§ SHORT TASK A: Write out the text from "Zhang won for" to "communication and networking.", both included.

§ TEXT:
>> BEGIN

Graduate school awards top students honors

Adrienne Burch

In addition to the undergraduate awards given last week during the University’s Honors Week, The University of Alabama Graduate School awarded its students with top honors.

Three faculty committees selected the eight most outstanding graduate students from a pool of students from each individual college.

John Schmitt, assistant dean of the graduate school, said the selected students won awards previously within their college or school and then went on to be awarded overall graduate school awards.

“These are the best of the best from the college-wide winners,” Schmitt said. “These are the most advanced degrees the University has to offer, making this a really outstanding accomplishment.”

Schmitt said these awards were bestowed primarily based on the students’ work on either their master theses or dissertation, and every award is different because the individual pieces of research are vastly different.

“The work they have done is going to launch them into their careers whether it is a doctoral student going into education or a master’s student looking for a job,” he said.

Outstanding Doctoral Dissertation

John C. Mitcham, College of Arts and Sciences, department of history

Mitcham won for his manuscript, “Sea League of All the Britons: Race, Identity, and Imperial Defense, 1868–1914.” His dissertation chairperson was John Beeler, a professor in the department of history. In his work, Mitcham explores the cultural, social and political dimensions of British imperial policy during the late 19th and early 20th centuries. His project provides the first comprehensive study of the cultural and racial origins of the imperial defense partnership.

Yanping Zhang, College of Engineering, department of computer science

Zhang won for her manuscript, “Surveillance and Intrusion Detection in Wireless Sensor Networks: Design, Analysis, and Evaluation.” Her dissertation chairperson was Yang Xiao, a professor in the department of computer science. Zhang’s research incorporated ideas from multiple disciplines including computer science, biology, animal behavior and communication. She modeled the social and communication behavior of primates, which provide biological inspiration for solving problems in communication and networking.

>> END

§ SUPPLIED DATA:
>> BEGIN

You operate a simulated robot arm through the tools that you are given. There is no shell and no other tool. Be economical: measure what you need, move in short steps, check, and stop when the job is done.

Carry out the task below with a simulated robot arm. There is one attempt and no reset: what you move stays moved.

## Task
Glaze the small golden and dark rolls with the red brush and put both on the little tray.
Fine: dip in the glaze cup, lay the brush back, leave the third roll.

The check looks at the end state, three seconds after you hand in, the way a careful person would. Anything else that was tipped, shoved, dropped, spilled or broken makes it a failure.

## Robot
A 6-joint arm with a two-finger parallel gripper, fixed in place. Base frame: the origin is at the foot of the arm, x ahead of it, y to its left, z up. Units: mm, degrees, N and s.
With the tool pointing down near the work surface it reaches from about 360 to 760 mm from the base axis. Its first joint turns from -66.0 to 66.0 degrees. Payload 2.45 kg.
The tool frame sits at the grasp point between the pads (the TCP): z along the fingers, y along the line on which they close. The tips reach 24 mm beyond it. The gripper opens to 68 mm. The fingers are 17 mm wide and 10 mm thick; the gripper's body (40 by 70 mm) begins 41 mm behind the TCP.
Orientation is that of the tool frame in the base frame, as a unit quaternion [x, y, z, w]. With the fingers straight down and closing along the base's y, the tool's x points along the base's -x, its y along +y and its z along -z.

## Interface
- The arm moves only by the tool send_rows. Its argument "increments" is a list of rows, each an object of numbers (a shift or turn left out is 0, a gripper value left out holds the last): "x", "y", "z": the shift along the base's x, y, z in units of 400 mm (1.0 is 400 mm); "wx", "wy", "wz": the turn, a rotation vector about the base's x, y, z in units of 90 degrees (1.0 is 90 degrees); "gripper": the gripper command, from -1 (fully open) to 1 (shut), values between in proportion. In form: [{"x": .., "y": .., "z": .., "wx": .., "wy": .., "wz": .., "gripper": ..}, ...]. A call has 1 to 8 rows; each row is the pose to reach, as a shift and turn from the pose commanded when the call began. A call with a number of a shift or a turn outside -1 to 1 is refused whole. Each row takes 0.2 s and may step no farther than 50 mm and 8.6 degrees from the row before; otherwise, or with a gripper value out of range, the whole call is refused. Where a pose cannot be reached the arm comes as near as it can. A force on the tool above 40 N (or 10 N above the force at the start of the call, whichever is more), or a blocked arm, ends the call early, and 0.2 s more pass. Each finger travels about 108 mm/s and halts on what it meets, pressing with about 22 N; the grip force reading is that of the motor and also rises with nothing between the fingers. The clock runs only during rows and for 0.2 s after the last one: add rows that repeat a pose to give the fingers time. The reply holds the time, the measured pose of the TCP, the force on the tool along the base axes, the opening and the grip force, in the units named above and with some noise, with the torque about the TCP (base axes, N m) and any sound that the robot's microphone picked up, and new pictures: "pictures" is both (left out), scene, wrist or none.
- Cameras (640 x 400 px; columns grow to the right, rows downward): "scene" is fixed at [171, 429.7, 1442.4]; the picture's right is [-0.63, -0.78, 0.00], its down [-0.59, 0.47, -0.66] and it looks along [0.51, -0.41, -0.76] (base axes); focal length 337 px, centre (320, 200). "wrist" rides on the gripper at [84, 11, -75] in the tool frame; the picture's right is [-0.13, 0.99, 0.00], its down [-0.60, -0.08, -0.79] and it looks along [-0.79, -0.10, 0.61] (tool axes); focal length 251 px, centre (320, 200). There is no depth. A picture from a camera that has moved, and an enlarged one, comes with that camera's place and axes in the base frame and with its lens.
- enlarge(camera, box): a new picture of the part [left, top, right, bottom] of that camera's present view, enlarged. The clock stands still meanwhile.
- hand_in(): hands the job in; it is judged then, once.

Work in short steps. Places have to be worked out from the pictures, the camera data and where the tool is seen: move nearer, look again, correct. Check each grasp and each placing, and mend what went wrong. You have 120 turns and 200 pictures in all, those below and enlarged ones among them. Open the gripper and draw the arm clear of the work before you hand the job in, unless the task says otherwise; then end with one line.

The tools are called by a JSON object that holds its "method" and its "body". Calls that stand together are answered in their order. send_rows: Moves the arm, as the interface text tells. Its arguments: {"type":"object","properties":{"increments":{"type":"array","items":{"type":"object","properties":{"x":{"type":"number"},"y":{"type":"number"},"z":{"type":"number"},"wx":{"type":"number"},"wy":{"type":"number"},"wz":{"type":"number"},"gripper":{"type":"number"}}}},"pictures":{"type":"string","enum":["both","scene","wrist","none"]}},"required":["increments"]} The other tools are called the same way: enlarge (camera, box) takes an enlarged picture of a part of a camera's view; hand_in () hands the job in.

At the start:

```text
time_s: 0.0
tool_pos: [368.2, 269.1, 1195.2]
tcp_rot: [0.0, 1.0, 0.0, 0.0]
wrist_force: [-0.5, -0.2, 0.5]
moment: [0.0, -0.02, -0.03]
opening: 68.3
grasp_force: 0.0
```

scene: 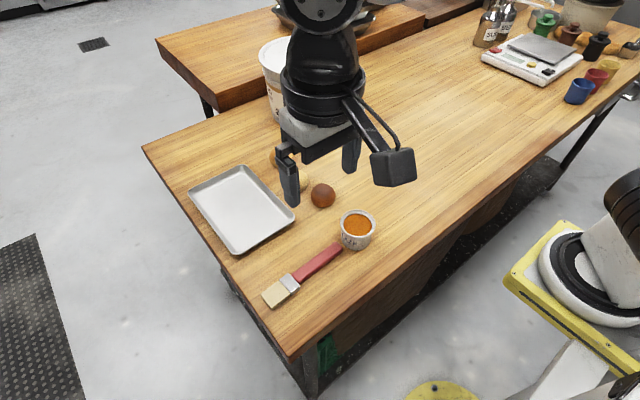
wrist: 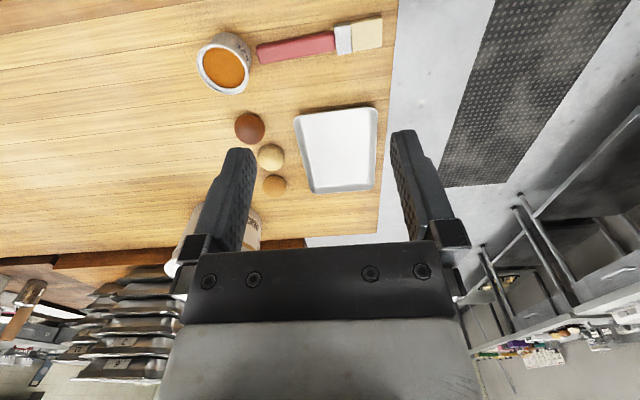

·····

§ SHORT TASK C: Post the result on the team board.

>> END

§ SHORT TASK B: Reproduce exactly, and only, the lines from the one that contains "Fine: dip in" down to the one that contains "## Interface", both ends included.

§ COMPLETE ANSWER A:
Zhang won for her manuscript, “Surveillance and Intrusion Detection in Wireless Sensor Networks: Design, Analysis, and Evaluation.” Her dissertation chairperson was Yang Xiao, a professor in the department of computer science. Zhang’s research incorporated ideas from multiple disciplines including computer science, biology, animal behavior and communication. She modeled the social and communication behavior of primates, which provide biological inspiration for solving problems in communication and networking.

§ COMPLETE ANSWER B:
Fine: dip in the glaze cup, lay the brush back, leave the third roll.

The check looks at the end state, three seconds after you hand in, the way a careful person would. Anything else that was tipped, shoved, dropped, spilled or broken makes it a failure.

## Robot
A 6-joint arm with a two-finger parallel gripper, fixed in place. Base frame: the origin is at the foot of the arm, x ahead of it, y to its left, z up. Units: mm, degrees, N and s.
With the tool pointing down near the work surface it reaches from about 360 to 760 mm from the base axis. Its first joint turns from -66.0 to 66.0 degrees. Payload 2.45 kg.
The tool frame sits at the grasp point between the pads (the TCP): z along the fingers, y along the line on which they close. The tips reach 24 mm beyond it. The gripper opens to 68 mm. The fingers are 17 mm wide and 10 mm thick; the gripper's body (40 by 70 mm) begins 41 mm behind the TCP.
Orientation is that of the tool frame in the base frame, as a unit quaternion [x, y, z, w]. With the fingers straight down and closing along the base's y, the tool's x points along the base's -x, its y along +y and its z along -z.

## Interface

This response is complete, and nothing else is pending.